Coordenação Executiva FNDC
Passados quase dois anos e meio da Conferência Nacional de Comunicação, Governo Federal segue sem dar concretude às ações para transformação do marco regulatório do setor.
No último mês, criou-se a expectativa de que o Ministério das Comunicações colocaria em consulta pública um documento que retomaria o debate do novo marco regulatório do setor. O Governo afirma já ter um documento, sinalizou algumas vezes que haveria o lançamento, mas mais uma vez prevaleceu uma postura imediatista. Com a CPMI do Cachoeira, a disputa com os bancos pela diminuição dos juros e o projeto do Código Florestal em cima da mesa, o governo parece não querer lidar simultaneamente com mais um tema polêmico. O problema é que essa hesitação – que é regra de todos os governos nesse tema – deixa espaço para que o setor dos meios de comunicação, que não aceita mudanças nesse tema, siga cometendo todo o tipo de arbitrariedades.
O Fórum Nacional pela Democratização da Comunicação vem a público cobrar o lançamento da consulta e a abertura do debate público pelo Ministério das Comunicações, com amplos mecanismos de participação social. Quanto mais se espera um momento idealizado que não chegará, mais se acumula o déficit democrático que o Brasil tem no setor. Passados um ano e meio desde o início desse governo, a ausência de uma postura ativa do governo neste debate faz com que avancem no tabuleiro as forças conservadoras contrárias a qualquer mudança. A postura do Ministério deixa transparecer que o tema não é prioridade e que há pouca disposição em comprar briga com o empresariado do setor.
CPMI do Cachoeira
O exemplo mais recente é a atitude arrogante dos grandes meios de comunicação ao reagir em
bloco contra a possível convocação para depoimento na CPMI de um editor da revista Veja. Mesmo com 200 ligações telefônicas que sugerem uma relação promíscua do veículo com uma
fonte envolvida diretamente no crime organizado, prevalece entre os meios de comunicação um
espírito de corpo que prefere o obscurantismo à transparência, e trata a mídia como um setor inquestionável que não deve explicações a ninguém.
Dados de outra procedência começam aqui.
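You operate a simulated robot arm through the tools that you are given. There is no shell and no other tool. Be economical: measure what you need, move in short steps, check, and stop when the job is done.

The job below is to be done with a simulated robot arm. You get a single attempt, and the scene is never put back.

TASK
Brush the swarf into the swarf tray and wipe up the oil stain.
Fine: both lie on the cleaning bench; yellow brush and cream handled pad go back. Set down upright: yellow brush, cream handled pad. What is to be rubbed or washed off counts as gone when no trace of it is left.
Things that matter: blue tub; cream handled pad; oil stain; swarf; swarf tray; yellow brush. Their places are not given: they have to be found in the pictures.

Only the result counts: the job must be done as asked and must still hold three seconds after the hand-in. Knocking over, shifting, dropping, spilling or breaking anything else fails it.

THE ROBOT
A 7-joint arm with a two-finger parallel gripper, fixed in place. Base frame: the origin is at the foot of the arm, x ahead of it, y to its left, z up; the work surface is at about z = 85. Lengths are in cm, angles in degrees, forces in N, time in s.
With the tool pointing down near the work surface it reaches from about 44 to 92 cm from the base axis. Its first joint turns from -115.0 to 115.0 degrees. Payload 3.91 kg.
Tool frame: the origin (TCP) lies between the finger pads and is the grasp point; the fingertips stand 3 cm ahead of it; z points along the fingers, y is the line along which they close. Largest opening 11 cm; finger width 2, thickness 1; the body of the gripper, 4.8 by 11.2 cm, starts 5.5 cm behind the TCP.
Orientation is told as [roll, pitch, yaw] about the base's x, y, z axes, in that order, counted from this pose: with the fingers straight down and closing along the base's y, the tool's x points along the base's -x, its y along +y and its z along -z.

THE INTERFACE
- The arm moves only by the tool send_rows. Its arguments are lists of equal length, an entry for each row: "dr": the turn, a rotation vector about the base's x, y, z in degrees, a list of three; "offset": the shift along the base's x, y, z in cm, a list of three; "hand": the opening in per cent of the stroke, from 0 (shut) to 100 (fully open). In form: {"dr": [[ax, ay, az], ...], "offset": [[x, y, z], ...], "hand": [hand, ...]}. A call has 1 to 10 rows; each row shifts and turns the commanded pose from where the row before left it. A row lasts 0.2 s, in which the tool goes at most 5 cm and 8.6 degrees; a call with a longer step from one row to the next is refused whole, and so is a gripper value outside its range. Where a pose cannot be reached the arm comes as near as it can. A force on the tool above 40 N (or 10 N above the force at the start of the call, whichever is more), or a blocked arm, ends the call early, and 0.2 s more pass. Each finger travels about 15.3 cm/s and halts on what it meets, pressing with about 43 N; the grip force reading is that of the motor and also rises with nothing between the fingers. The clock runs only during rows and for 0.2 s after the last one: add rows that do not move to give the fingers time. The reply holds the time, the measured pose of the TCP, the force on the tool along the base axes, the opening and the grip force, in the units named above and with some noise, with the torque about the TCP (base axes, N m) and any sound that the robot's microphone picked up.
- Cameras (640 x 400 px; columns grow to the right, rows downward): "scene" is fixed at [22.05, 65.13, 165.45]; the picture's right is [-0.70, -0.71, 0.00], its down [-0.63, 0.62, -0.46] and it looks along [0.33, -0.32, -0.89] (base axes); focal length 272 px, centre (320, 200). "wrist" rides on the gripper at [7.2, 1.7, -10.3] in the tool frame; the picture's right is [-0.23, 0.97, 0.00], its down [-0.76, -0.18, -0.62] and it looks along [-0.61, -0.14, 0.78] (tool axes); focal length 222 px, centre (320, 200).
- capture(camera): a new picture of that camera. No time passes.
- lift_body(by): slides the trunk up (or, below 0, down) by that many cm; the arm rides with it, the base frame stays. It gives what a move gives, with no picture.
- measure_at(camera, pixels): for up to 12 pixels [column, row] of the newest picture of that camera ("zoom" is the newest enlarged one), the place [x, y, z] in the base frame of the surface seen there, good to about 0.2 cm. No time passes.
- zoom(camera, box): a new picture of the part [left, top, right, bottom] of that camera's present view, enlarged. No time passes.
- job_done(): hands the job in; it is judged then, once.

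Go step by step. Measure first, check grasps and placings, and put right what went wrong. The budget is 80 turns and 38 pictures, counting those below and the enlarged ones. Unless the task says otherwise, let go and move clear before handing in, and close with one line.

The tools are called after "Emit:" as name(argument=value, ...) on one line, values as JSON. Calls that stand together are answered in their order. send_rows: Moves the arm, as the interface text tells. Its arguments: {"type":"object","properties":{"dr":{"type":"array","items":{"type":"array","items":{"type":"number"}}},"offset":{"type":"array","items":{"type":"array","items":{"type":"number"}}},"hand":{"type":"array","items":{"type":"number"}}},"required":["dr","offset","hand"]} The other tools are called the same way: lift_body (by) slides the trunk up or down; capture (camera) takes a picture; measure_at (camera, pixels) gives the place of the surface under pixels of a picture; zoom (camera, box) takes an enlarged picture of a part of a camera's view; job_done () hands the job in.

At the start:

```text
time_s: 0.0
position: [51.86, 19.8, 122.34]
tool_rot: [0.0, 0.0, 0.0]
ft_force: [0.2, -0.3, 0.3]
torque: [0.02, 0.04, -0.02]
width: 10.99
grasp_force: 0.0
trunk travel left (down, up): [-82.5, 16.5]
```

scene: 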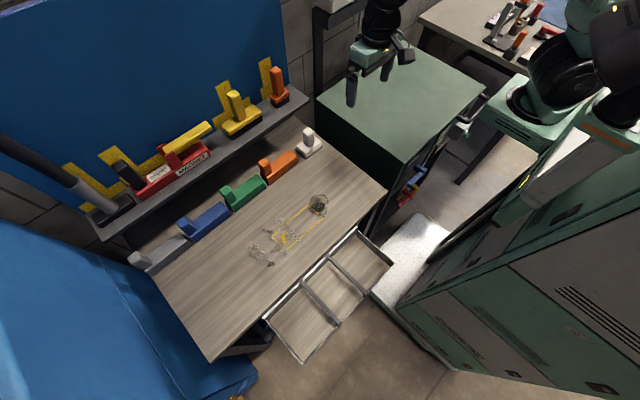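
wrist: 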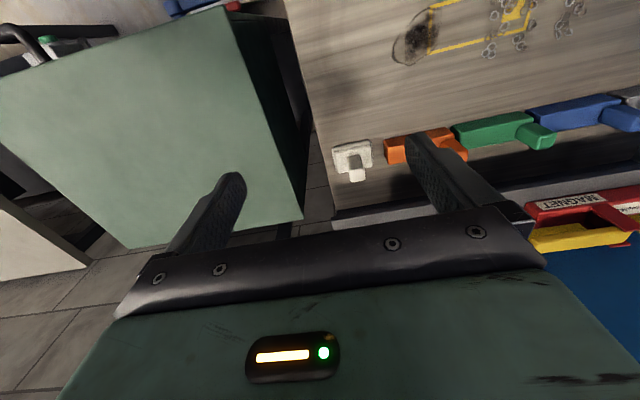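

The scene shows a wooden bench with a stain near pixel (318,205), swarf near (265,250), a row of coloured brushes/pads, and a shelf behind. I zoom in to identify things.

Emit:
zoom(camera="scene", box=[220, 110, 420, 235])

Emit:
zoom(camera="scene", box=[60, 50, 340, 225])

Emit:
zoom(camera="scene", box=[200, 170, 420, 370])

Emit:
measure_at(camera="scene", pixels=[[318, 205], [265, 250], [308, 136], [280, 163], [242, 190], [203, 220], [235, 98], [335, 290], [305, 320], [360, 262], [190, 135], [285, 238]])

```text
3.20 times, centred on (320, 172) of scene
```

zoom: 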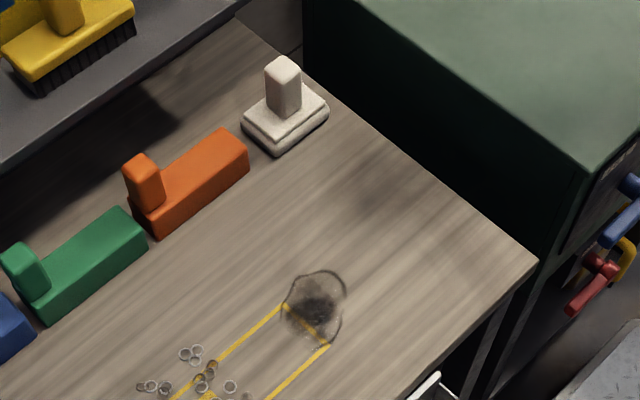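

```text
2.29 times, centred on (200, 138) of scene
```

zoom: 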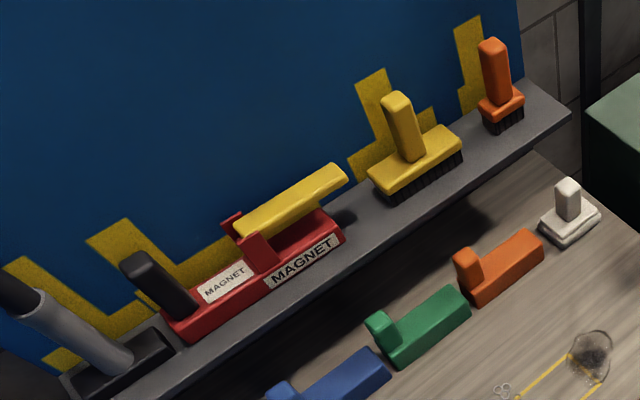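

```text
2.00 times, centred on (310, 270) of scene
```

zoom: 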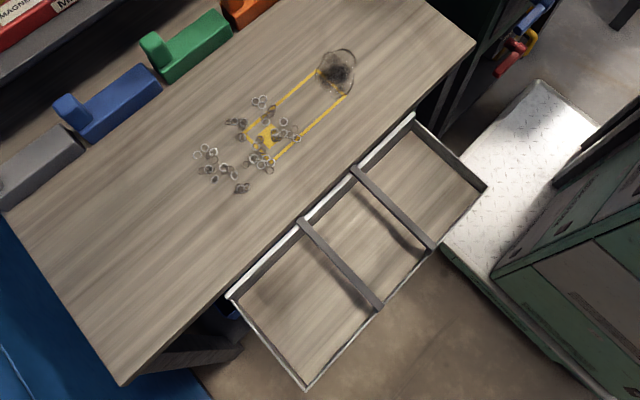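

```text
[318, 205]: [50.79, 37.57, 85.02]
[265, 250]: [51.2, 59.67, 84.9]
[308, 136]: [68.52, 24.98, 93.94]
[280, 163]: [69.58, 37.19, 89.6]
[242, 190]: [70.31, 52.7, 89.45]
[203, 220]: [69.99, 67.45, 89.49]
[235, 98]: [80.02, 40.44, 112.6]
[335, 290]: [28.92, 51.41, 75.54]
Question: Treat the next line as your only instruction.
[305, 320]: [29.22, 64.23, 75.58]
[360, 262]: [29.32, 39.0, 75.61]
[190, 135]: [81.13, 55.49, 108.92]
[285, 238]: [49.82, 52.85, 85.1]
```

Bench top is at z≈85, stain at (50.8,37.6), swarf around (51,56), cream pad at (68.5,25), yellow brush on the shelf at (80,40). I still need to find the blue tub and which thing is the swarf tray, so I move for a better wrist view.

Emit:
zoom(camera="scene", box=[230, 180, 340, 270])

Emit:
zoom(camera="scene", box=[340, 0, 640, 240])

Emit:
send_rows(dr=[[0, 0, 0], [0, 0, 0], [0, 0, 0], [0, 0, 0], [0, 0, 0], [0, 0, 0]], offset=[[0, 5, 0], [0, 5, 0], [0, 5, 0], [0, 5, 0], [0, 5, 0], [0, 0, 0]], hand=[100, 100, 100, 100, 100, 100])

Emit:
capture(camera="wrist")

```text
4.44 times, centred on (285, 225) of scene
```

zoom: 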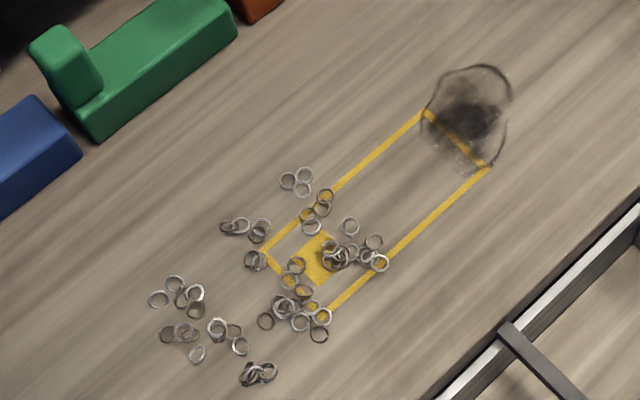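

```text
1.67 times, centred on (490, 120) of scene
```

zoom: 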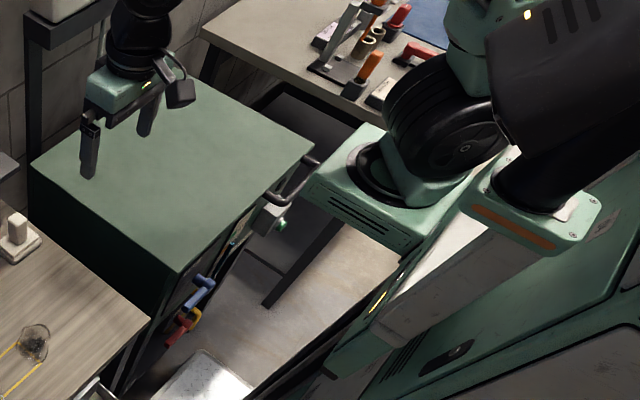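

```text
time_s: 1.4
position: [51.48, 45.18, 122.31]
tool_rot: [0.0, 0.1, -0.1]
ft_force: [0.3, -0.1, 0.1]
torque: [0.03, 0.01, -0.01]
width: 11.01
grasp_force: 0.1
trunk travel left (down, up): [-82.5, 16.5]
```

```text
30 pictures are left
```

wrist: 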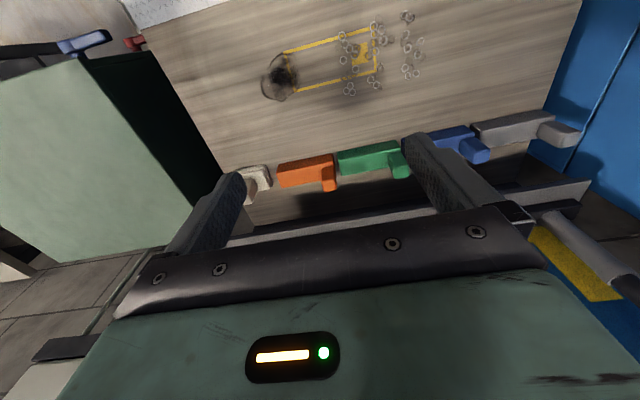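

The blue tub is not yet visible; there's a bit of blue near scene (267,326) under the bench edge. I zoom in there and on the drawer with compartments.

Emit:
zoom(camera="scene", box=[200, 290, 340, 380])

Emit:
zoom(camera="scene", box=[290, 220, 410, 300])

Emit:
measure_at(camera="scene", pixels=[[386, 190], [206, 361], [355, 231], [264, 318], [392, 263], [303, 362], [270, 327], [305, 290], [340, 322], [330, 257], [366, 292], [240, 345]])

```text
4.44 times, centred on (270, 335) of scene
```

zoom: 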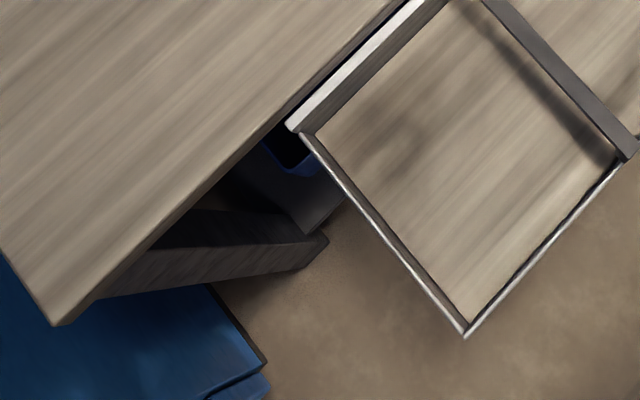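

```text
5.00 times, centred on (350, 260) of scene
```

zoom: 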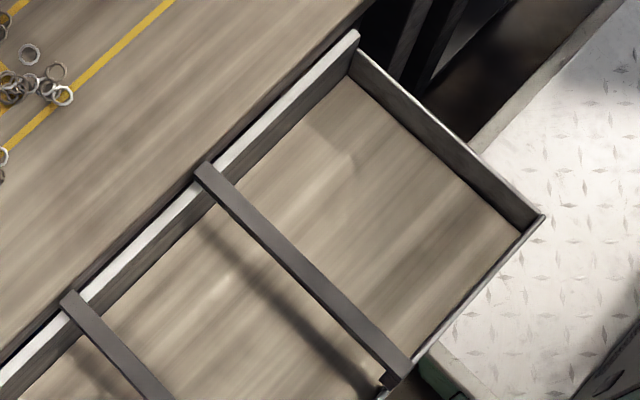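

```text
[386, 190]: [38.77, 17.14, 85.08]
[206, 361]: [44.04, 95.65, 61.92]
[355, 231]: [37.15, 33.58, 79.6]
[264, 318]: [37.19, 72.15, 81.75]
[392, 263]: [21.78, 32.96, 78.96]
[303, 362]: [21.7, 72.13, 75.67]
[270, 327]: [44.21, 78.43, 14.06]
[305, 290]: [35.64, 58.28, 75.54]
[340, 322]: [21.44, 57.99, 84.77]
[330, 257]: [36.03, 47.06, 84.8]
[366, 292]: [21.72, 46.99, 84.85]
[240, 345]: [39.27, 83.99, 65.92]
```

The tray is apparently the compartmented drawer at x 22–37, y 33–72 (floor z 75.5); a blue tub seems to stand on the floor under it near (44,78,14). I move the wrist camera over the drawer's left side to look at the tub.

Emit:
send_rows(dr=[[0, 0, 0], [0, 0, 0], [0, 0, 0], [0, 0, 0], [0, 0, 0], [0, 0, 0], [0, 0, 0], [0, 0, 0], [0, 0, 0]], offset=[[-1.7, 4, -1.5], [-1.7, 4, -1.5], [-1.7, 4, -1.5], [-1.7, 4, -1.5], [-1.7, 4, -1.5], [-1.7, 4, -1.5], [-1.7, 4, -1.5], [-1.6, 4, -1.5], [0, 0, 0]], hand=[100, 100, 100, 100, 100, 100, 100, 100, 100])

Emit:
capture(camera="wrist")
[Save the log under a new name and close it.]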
A liberdade de imprensa, que é uma garantia fundamental para sustentar o direito à informação dos cidadãos, é invocada justamente para defender o direito da revista em negligenciar tal direito. É preciso deixar claro que dificilmente qualquer marco regulatório dará conta de evitar o envolvimento de uma revista com o crime organizado. Neste caso, os fatos, se tratados com transparência, deveriam ser suficientes para afetar o ativo mais caro de qualquer veículo, que nenhum processo regulatório pode aumentar ou diminuir: a sua credibilidade.
O que um marco regulatório pode e deve fazer é ampliar o pluralismo e a diversidade no setor, de forma que qualquer reação corporativa se torne menor e insignificante frente às diferentes abordagens e perspectivas comprometidas com a liberdade de expressão e o direito à informação de todos os cidadãos e cidadãs brasileiros.
Também é o momento para se debater parâmetros éticos na distribuição de verbas publicitárias
oficiais. Não parece razoável que anúncios públicos sejam direcionados para veículos com suspeita de envolvimento com o crime organizado. Ainda que a mídia técnica aponte para uma grande audiência, é preciso horizontalizar e regionalizar estas verbas, que são públicas.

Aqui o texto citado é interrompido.